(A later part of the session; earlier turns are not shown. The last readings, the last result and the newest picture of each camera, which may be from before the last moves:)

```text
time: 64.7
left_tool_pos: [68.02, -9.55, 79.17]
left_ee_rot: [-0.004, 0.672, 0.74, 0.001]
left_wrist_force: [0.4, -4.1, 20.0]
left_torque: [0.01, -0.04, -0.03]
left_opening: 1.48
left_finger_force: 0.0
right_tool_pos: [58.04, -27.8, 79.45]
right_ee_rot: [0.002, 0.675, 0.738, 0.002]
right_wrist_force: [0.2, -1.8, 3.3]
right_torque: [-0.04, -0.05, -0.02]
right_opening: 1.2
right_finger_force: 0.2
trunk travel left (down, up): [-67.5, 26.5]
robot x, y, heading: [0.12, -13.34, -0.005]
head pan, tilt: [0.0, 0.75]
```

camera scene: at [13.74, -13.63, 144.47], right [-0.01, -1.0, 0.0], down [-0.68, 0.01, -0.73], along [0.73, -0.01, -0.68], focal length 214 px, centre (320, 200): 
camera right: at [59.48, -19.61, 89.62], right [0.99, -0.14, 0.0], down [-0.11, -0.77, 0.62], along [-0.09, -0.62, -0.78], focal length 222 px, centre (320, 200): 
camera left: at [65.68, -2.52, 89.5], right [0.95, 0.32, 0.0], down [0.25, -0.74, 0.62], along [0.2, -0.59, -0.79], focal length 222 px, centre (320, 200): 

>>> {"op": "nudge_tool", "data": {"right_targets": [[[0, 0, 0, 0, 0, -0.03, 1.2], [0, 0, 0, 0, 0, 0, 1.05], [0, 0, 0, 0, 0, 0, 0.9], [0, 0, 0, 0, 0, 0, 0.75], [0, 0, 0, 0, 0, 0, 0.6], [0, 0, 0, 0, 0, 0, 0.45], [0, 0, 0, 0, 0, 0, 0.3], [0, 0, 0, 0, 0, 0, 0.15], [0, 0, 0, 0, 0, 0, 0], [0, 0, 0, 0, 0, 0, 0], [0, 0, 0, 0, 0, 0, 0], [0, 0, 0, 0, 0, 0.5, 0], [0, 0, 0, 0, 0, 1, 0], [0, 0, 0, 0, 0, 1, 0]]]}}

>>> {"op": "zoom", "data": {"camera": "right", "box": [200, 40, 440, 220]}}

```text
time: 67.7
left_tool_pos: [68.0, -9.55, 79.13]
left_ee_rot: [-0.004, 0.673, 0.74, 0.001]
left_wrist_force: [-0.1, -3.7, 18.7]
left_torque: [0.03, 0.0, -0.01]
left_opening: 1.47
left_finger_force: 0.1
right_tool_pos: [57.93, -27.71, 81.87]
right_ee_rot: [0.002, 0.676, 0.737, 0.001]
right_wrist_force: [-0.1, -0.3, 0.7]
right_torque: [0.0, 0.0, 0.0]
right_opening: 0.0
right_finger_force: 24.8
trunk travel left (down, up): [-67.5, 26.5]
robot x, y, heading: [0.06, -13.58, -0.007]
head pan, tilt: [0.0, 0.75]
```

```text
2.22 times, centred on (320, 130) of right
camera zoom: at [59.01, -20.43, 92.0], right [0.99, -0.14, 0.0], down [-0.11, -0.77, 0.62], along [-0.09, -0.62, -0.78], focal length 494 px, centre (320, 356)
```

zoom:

::::

## REQUIRED WORK
Copy all of the material word for word. Put each line that is not blank into a JSON list as a string.

## REPLY TO THE TASK
[
  "(A later part of the session; earlier turns are not shown. The last readings, the last result and the newest picture of each camera, which may be from before the last moves:)",
  "```text",
  "time: 64.7",
  "left_tool_pos: [68.02, -9.55, 79.17]",
  "left_ee_rot: [-0.004, 0.672, 0.74, 0.001]",
  "left_wrist_force: [0.4, -4.1, 20.0]",
  "left_torque: [0.01, -0.04, -0.03]",
  "left_opening: 1.48",
  "left_finger_force: 0.0",
  "right_tool_pos: [58.04, -27.8, 79.45]",
  "right_ee_rot: [0.002, 0.675, 0.738, 0.002]",
  "right_wrist_force: [0.2, -1.8, 3.3]",
  "right_torque: [-0.04, -0.05, -0.02]",
  "right_opening: 1.2",
  "right_finger_force: 0.2",
  "trunk travel left (down, up): [-67.5, 26.5]",
  "robot x, y, heading: [0.12, -13.34, -0.005]",
  "head pan, tilt: [0.0, 0.75]",
  "```",
  "camera scene: at [13.74, -13.63, 144.47], right [-0.01, -1.0, 0.0], down [-0.68, 0.01, -0.73], along [0.73, -0.01, -0.68], focal length 214 px, centre (320, 200): ",
  "camera right: at [59.48, -19.61, 89.62], right [0.99, -0.14, 0.0], down [-0.11, -0.77, 0.62], along [-0.09, -0.62, -0.78], focal length 222 px, centre (320, 200): ",
  "camera left: at [65.68, -2.52, 89.5], right [0.95, 0.32, 0.0], down [0.25, -0.74, 0.62], along [0.2, -0.59, -0.79], focal length 222 px, centre (320, 200): ",
  ">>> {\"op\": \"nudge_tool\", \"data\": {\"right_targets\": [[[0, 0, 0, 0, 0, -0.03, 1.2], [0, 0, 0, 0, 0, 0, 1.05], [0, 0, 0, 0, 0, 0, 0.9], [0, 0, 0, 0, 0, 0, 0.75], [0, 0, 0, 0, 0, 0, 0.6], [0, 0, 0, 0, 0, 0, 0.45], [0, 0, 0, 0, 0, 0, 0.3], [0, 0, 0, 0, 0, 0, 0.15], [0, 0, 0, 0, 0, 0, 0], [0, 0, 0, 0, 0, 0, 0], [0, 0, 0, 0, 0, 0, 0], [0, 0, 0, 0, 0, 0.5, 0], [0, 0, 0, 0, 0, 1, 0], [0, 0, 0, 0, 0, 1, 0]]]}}",
  ">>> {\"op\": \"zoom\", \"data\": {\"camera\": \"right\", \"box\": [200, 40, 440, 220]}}",
  "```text",
  "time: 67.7",
  "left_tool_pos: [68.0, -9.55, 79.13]",
  "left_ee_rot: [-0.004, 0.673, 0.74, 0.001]",
  "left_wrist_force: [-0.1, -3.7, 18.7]",
  "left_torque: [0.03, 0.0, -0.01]",
  "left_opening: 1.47",
  "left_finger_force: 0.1",
  "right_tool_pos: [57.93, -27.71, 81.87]",
  "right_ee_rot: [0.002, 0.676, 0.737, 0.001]",
  "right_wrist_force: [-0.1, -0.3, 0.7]",
  "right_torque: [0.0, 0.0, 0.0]",
  "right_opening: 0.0",
  "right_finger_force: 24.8",
  "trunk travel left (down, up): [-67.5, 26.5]",
  "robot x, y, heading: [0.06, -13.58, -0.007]",
  "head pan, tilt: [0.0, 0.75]",
  "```",
  "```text",
  "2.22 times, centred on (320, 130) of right",
  "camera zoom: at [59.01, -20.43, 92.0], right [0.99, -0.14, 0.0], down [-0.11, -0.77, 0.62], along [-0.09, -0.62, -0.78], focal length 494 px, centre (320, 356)",
  "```",
  "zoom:"
]